* START GIVEN DATA *
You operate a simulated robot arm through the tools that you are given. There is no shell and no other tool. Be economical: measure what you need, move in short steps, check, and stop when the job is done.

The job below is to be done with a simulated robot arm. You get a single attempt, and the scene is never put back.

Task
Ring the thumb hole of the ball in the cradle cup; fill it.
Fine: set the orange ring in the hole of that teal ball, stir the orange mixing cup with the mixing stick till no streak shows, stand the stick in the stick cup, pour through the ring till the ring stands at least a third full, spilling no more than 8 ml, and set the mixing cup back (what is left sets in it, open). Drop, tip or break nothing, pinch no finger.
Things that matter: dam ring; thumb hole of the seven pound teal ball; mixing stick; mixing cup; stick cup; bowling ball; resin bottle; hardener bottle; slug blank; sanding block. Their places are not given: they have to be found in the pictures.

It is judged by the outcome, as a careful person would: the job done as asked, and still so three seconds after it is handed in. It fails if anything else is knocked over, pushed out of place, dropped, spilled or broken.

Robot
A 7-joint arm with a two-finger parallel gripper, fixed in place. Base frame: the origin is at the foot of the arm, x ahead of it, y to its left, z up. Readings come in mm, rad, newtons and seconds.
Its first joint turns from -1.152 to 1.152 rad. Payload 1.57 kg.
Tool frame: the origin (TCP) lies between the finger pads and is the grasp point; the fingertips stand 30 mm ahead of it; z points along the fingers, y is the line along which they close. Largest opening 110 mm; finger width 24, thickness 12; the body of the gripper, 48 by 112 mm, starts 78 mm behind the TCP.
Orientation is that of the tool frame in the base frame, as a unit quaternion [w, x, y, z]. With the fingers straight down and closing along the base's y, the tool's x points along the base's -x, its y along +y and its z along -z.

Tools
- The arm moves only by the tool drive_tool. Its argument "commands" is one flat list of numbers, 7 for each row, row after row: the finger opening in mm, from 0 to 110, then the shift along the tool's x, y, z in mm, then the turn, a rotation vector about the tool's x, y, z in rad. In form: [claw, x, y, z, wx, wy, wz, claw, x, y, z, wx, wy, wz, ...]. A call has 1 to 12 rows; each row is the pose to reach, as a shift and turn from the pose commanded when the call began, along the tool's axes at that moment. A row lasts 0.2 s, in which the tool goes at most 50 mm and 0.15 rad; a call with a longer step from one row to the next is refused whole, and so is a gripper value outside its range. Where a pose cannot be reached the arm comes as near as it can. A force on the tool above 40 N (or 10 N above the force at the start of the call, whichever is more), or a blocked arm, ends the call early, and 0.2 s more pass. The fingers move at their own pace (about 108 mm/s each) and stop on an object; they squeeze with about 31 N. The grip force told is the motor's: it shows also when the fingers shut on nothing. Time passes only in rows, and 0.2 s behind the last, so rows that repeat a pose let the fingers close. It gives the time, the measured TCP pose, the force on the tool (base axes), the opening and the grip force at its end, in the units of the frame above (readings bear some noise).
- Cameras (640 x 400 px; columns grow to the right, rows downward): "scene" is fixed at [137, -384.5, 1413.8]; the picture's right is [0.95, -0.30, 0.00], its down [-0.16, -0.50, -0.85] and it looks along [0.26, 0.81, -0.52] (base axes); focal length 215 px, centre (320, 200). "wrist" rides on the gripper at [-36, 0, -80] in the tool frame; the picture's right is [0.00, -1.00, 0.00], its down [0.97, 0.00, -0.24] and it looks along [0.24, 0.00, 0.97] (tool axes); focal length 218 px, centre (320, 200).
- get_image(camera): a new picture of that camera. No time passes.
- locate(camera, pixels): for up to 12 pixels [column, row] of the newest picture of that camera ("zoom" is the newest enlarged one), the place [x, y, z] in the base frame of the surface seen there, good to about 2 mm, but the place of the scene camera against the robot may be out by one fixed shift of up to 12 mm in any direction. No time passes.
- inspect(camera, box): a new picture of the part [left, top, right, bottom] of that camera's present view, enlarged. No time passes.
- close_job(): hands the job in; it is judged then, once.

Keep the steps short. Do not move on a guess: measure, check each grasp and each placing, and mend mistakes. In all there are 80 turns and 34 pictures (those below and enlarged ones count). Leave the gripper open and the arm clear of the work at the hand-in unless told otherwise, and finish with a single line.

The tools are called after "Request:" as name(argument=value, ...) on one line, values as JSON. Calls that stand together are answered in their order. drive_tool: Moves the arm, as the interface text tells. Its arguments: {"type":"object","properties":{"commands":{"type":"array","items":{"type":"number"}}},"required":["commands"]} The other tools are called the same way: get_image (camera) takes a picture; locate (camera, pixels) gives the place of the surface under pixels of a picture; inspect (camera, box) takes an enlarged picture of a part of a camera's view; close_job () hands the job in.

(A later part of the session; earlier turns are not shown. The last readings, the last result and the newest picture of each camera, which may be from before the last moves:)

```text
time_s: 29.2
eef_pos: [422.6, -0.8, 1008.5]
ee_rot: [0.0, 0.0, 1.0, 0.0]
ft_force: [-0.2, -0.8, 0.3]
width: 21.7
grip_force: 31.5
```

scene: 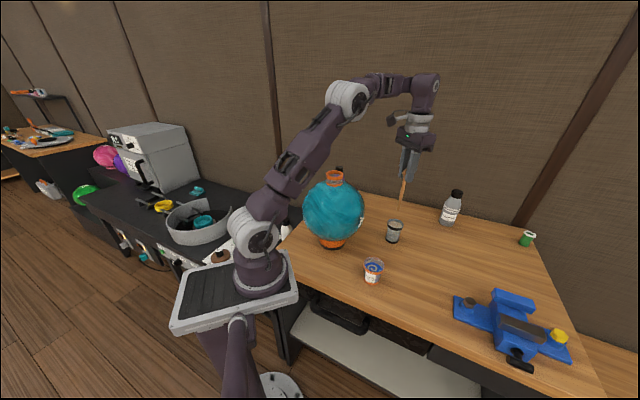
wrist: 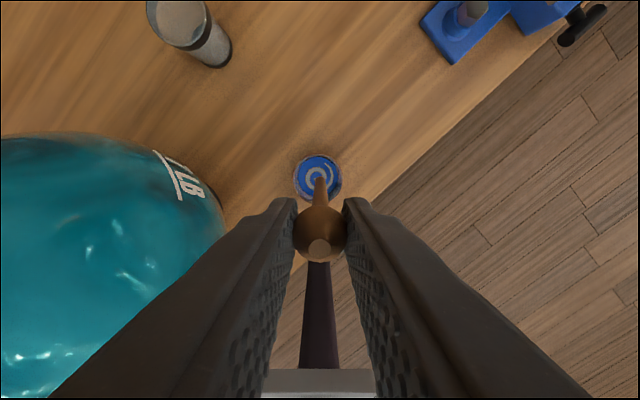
* END GIVEN DATA *
=== GOAL OF THE EXERCISE ===
Except for the pictures, print the data above exactly. Return a JSON list in which every string is one line; blank lines are skipped.

=== SOLUTION TO THIS EXERCISE ===
[
  "You operate a simulated robot arm through the tools that you are given. There is no shell and no other tool. Be economical: measure what you need, move in short steps, check, and stop when the job is done.",
  "The job below is to be done with a simulated robot arm. You get a single attempt, and the scene is never put back.",
  "Task",
  "Ring the thumb hole of the ball in the cradle cup; fill it.",
  "Fine: set the orange ring in the hole of that teal ball, stir the orange mixing cup with the mixing stick till no streak shows, stand the stick in the stick cup, pour through the ring till the ring stands at least a third full, spilling no more than 8 ml, and set the mixing cup back (what is left sets in it, open). Drop, tip or break nothing, pinch no finger.",
  "Things that matter: dam ring; thumb hole of the seven pound teal ball; mixing stick; mixing cup; stick cup; bowling ball; resin bottle; hardener bottle; slug blank; sanding block. Their places are not given: they have to be found in the pictures.",
  "It is judged by the outcome, as a careful person would: the job done as asked, and still so three seconds after it is handed in. It fails if anything else is knocked over, pushed out of place, dropped, spilled or broken.",
  "Robot",
  "A 7-joint arm with a two-finger parallel gripper, fixed in place. Base frame: the origin is at the foot of the arm, x ahead of it, y to its left, z up. Readings come in mm, rad, newtons and seconds.",
  "Its first joint turns from -1.152 to 1.152 rad. Payload 1.57 kg.",
  "Tool frame: the origin (TCP) lies between the finger pads and is the grasp point; the fingertips stand 30 mm ahead of it; z points along the fingers, y is the line along which they close. Largest opening 110 mm; finger width 24, thickness 12; the body of the gripper, 48 by 112 mm, starts 78 mm behind the TCP.",
  "Orientation is that of the tool frame in the base frame, as a unit quaternion [w, x, y, z]. With the fingers straight down and closing along the base's y, the tool's x points along the base's -x, its y along +y and its z along -z.",
  "Tools",
  "- The arm moves only by the tool drive_tool. Its argument \"commands\" is one flat list of numbers, 7 for each row, row after row: the finger opening in mm, from 0 to 110, then the shift along the tool's x, y, z in mm, then the turn, a rotation vector about the tool's x, y, z in rad. In form: [claw, x, y, z, wx, wy, wz, claw, x, y, z, wx, wy, wz, ...]. A call has 1 to 12 rows; each row is the pose to reach, as a shift and turn from the pose commanded when the call began, along the tool's axes at that moment. A row lasts 0.2 s, in which the tool goes at most 50 mm and 0.15 rad; a call with a longer step from one row to the next is refused whole, and so is a gripper value outside its range. Where a pose cannot be reached the arm comes as near as it can. A force on the tool above 40 N (or 10 N above the force at the start of the call, whichever is more), or a blocked arm, ends the call early, and 0.2 s more pass. The fingers move at their own pace (about 108 mm/s each) and stop on an object; they squeeze with about 31 N. The grip force told is the motor's: it shows also when the fingers shut on nothing. Time passes only in rows, and 0.2 s behind the last, so rows that repeat a pose let the fingers close. It gives the time, the measured TCP pose, the force on the tool (base axes), the opening and the grip force at its end, in the units of the frame above (readings bear some noise).",
  "- Cameras (640 x 400 px; columns grow to the right, rows downward): \"scene\" is fixed at [137, -384.5, 1413.8]; the picture's right is [0.95, -0.30, 0.00], its down [-0.16, -0.50, -0.85] and it looks along [0.26, 0.81, -0.52] (base axes); focal length 215 px, centre (320, 200). \"wrist\" rides on the gripper at [-36, 0, -80] in the tool frame; the picture's right is [0.00, -1.00, 0.00], its down [0.97, 0.00, -0.24] and it looks along [0.24, 0.00, 0.97] (tool axes); focal length 218 px, centre (320, 200).",
  "- get_image(camera): a new picture of that camera. No time passes.",
  "- locate(camera, pixels): for up to 12 pixels [column, row] of the newest picture of that camera (\"zoom\" is the newest enlarged one), the place [x, y, z] in the base frame of the surface seen there, good to about 2 mm, but the place of the scene camera against the robot may be out by one fixed shift of up to 12 mm in any direction. No time passes.",
  "- inspect(camera, box): a new picture of the part [left, top, right, bottom] of that camera's present view, enlarged. No time passes.",
  "- close_job(): hands the job in; it is judged then, once.",
  "Keep the steps short. Do not move on a guess: measure, check each grasp and each placing, and mend mistakes. In all there are 80 turns and 34 pictures (those below and enlarged ones count). Leave the gripper open and the arm clear of the work at the hand-in unless told otherwise, and finish with a single line.",
  "The tools are called after \"Request:\" as name(argument=value, ...) on one line, values as JSON. Calls that stand together are answered in their order. drive_tool: Moves the arm, as the interface text tells. Its arguments: {\"type\":\"object\",\"properties\":{\"commands\":{\"type\":\"array\",\"items\":{\"type\":\"number\"}}},\"required\":[\"commands\"]} The other tools are called the same way: get_image (camera) takes a picture; locate (camera, pixels) gives the place of the surface under pixels of a picture; inspect (camera, box) takes an enlarged picture of a part of a camera's view; close_job () hands the job in.",
  "(A later part of the session; earlier turns are not shown. The last readings, the last result and the newest picture of each camera, which may be from before the last moves:)",
  "```text",
  "time_s: 29.2",
  "eef_pos: [422.6, -0.8, 1008.5]",
  "ee_rot: [0.0, 0.0, 1.0, 0.0]",
  "ft_force: [-0.2, -0.8, 0.3]",
  "width: 21.7",
  "grip_force: 31.5",
  "```",
  "scene: ",
  "wrist: "
]